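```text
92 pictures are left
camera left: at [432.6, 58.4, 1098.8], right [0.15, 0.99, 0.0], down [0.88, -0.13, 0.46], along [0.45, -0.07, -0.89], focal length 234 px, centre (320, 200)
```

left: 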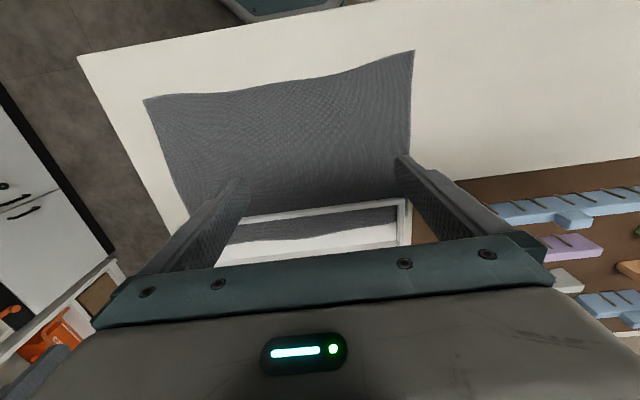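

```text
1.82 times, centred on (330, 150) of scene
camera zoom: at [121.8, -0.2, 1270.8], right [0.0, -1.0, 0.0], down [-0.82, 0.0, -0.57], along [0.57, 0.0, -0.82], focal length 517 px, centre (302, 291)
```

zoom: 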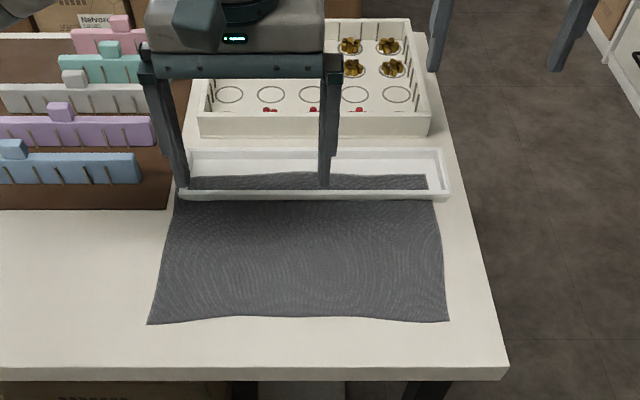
────────────────
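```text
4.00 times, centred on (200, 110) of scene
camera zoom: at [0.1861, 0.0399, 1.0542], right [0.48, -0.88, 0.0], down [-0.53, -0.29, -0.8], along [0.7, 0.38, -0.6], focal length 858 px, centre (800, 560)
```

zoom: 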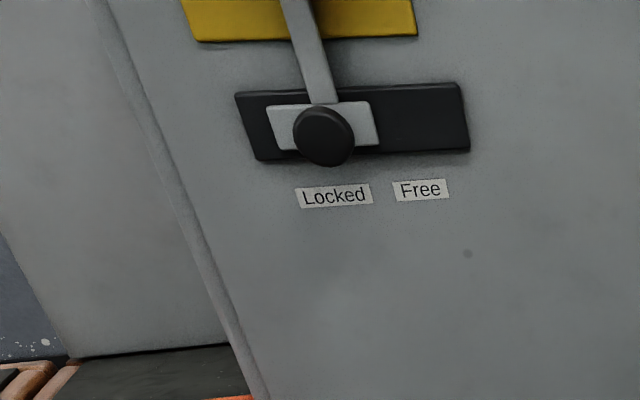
────────────────
WHAT YOU SHOULD DO
Where a line above holds the string "times", show that line.

EXERCISE OUTPUT
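1.82 times, centred on (330, 150) of scene
4.00 times, centred on (200, 110) of scene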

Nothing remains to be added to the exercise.